(begin)

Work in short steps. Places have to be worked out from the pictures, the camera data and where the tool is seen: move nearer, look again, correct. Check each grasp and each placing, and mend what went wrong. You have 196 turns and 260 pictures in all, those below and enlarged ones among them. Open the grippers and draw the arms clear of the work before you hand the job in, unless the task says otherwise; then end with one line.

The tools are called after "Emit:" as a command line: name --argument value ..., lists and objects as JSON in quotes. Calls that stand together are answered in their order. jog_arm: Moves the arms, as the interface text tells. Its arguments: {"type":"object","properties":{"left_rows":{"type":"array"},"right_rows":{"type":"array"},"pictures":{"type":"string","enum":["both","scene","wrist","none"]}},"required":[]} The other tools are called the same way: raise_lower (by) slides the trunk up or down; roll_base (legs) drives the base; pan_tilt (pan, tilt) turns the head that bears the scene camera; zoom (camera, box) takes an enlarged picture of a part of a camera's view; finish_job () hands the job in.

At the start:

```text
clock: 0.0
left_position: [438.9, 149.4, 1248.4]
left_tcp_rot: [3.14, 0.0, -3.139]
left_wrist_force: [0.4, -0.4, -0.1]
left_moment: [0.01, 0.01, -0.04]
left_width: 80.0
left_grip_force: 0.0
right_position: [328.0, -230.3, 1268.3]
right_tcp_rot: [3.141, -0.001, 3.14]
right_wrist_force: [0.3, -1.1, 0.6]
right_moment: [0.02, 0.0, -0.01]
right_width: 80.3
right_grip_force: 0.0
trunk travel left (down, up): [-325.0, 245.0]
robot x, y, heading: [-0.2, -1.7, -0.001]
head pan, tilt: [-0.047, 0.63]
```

(end)
(begin)

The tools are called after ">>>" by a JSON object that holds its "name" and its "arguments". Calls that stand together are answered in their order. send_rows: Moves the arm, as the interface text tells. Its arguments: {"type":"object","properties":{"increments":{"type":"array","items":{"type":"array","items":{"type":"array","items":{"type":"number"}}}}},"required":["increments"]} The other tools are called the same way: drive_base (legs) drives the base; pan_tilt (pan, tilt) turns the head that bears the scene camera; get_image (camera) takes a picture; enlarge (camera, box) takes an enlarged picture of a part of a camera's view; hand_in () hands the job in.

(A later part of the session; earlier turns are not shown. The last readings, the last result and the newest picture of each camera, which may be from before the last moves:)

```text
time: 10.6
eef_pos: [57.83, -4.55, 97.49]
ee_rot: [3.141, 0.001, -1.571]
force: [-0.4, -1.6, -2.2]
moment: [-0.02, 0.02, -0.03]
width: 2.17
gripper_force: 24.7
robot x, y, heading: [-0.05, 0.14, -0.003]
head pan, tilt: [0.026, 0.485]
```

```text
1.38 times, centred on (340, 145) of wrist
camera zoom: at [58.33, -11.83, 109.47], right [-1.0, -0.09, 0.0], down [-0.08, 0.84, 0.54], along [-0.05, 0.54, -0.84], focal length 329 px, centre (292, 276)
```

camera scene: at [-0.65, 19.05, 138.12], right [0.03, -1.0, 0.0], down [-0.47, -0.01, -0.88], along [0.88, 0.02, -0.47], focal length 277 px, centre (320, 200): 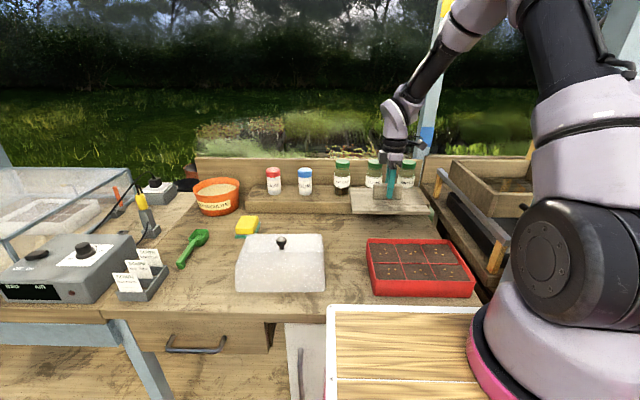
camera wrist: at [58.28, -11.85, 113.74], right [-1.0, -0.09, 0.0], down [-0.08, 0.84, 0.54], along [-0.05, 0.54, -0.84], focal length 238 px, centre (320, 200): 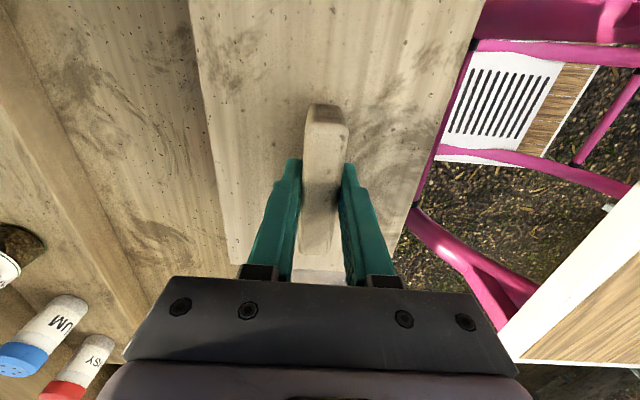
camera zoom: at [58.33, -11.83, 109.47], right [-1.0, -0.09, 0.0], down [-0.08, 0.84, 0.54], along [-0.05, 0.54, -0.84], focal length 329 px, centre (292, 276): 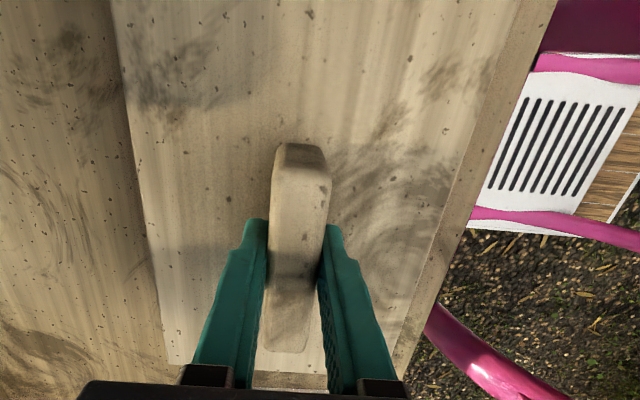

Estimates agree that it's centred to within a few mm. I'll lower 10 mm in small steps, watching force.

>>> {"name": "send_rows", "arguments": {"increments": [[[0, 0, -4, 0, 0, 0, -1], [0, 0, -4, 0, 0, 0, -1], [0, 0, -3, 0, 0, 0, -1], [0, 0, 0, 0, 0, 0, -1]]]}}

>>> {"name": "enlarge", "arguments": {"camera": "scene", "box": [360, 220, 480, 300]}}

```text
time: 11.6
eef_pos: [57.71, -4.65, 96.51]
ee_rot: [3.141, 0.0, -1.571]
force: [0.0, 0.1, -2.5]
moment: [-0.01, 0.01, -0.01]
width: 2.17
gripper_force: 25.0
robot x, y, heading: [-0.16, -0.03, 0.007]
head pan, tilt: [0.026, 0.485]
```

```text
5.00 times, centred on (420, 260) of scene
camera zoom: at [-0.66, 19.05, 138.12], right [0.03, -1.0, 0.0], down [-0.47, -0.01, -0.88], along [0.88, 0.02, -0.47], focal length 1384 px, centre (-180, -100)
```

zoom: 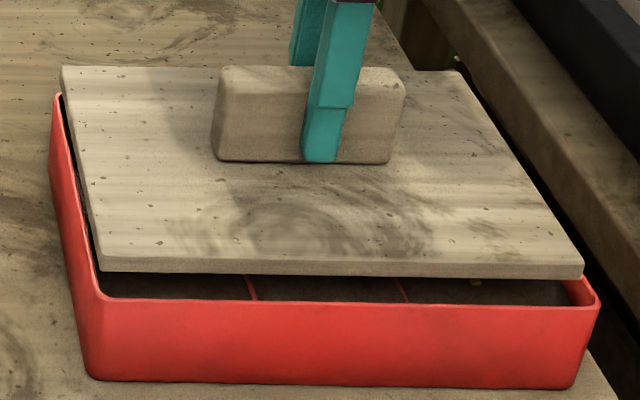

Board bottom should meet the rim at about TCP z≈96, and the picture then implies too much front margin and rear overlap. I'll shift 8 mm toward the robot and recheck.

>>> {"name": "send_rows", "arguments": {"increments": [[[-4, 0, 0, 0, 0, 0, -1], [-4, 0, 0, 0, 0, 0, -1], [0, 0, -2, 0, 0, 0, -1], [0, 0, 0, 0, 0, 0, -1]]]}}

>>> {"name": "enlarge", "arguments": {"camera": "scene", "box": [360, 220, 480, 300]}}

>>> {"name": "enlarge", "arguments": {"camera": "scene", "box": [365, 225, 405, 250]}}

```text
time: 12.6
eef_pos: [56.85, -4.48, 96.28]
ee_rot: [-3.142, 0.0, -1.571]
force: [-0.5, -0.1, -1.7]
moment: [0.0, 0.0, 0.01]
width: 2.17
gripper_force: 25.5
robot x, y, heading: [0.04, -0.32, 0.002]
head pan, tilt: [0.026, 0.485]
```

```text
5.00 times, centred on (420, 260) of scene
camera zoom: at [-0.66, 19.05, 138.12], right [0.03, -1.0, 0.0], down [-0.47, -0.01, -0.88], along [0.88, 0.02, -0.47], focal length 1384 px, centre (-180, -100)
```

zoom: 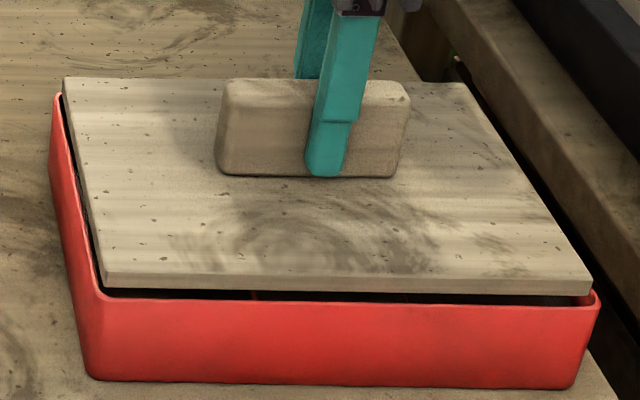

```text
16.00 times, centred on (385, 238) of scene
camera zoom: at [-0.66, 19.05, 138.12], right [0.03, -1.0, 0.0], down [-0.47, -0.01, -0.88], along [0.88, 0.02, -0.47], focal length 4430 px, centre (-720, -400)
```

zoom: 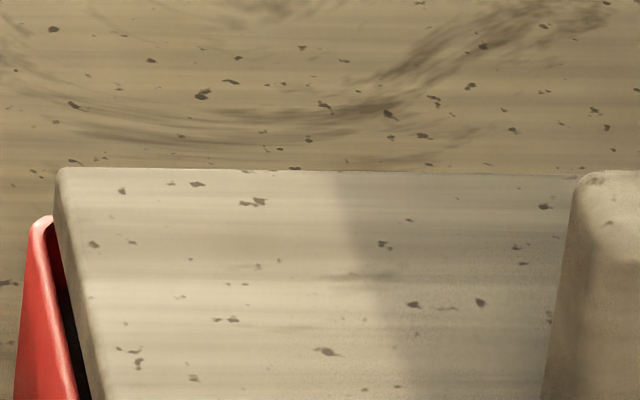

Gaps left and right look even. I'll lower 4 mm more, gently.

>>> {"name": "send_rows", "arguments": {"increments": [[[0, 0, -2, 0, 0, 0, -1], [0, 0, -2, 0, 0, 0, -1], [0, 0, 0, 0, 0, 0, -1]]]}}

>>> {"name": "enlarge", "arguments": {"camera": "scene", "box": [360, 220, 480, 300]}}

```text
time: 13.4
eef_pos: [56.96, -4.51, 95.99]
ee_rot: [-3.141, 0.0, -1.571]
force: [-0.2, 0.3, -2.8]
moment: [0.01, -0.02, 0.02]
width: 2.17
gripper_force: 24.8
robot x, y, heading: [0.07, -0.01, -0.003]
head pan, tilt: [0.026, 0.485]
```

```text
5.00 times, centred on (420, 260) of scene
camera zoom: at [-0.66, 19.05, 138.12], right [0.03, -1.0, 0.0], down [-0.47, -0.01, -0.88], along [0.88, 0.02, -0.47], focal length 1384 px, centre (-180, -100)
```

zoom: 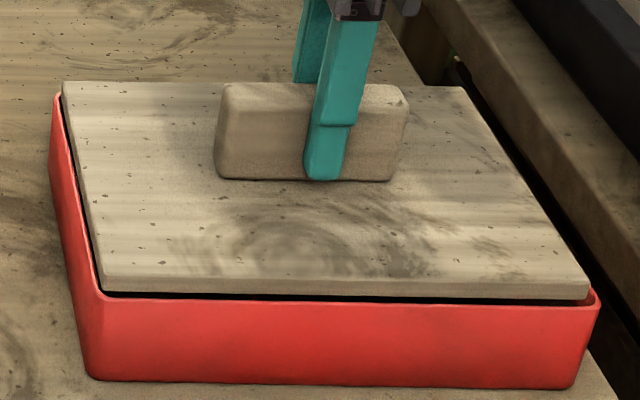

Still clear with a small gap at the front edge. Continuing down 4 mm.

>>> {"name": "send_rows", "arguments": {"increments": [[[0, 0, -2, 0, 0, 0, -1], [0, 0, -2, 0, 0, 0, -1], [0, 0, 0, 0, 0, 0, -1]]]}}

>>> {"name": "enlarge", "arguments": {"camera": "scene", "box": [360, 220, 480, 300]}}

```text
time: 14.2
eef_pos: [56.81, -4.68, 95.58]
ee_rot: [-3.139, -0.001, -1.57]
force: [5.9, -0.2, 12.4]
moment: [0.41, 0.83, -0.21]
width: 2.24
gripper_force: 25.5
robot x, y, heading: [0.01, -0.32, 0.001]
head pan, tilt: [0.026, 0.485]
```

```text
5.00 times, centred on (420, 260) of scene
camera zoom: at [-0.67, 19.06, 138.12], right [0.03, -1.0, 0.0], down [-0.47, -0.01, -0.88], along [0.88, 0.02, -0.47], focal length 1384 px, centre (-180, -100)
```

(end)

**EXTRACT PROVIDED:**
(begin)

Hi Peter, *,

On Sun, Oct 24, 2010 at 10:39 AM, Peter Junge <[email protected]> wrote:
> Christian Lohmaier wrote:
>> On Sat, Oct 23, 2010 at 11:44 AM, Peter Junge <[email protected]> wrote:
>>>
>>> as well the files are quite large (average 500MB) as the resolution is
>>> DVD
>>> quality (720x400), which might be an issue for people who live in
>>> countries
>>> with low-bandwidth Internet connection. If anyone intends to work on
>>> format
>>> and resolution,
>>
>> What would be an acceptable filesize? And what are the seeking
>> requirements? if it is not required to be able to seek, h264 can be
>> very efficient for more or less static scenes..
>
> Well I wouldn't target a specific file size, but the smallest file size,
> that still delivers an acceptable quality and it's quite certain, that
> people who own a low-bandwidth connection have also lower requirements
> regarding the term "acceptable".  ;-)

:-) - I created a file of
http://users2.ooodev.org/~ooocon2010/02_september/FT_409/18.15_michael_stehmann.flv
(201MB) with ffmpeg's x264 preset "placebo" to get an idea what is
doable without fiddling around with parameters, just burning CPU
cycles (5fps encoding speed :-)). The presets defaults to ~200kbps
average bitrate (for comparison: included audio is mp3 with 128kbps) -
that results in a file of around 40MB (for 16:46)

> The Beijing Videos are around 250MB
> per 45 minutes.

So with that preset it would be around half of that - of course
depends on the source quality whether all results can deal with a low
bitrate, but for just a little over the audio bitrate, the result is
quite OK :-)
http://users2.ooodev.org/~cloph/videos/placebo_200kbits.mkv

> Reducing the resolution of the Budapest videos to 540x300
> should still give good quality.

(end)

**REQUIRED WORK:**
(A) Cite the extract provided exactly. Begin with "So with that" and finish with "quite OK :-)".
(B) I need the extract provided continued from the place where it stops.

**RESULTS:**
(A)
So with that preset it would be around half of that - of course
depends on the source quality whether all results can deal with a low
bitrate, but for just a little over the audio bitrate, the result is
quite OK :-)

(B)
the 720x400 is kind of misleading anyway, at least for the one I
picked, as there are big black borders that I did crop.

> I would guess even 360x200 should work.

I also created a version encoded/sampled at 320x240 with xvid
encoding, no bframes (as required by my Samsung T10 (portable
music/video/fm,.. device). It requires them in an avi container, but
those must be named svi (shame on them for "inventing" a new "video
format")
So in case your player doesn't want to play, rename to avi and it should work.
I also uses 200kbps average bitrate. The quality is much worse
compared to the h264 version, but the portable unfortunately only
supports wmv and xvid...

http://users2.ooodev.org/~cloph/videos/xvid_200kbits.svi

> When
> making experiments for the Beijing videos two years ago, I also ended up
> with the perception that h264 delivers the best quality/file size ratio for
> the job I was trying to achieve.

Yes - it really deserves the term "Advanced" Video Codec.
I created another version with the placebo setting, this time with
100kbps average rate, i.e. less for video than for audio, and it is
still acceptable.

http://users2.ooodev.org/~cloph/videos/placebo_100kbits.mkv

So tell me what you think.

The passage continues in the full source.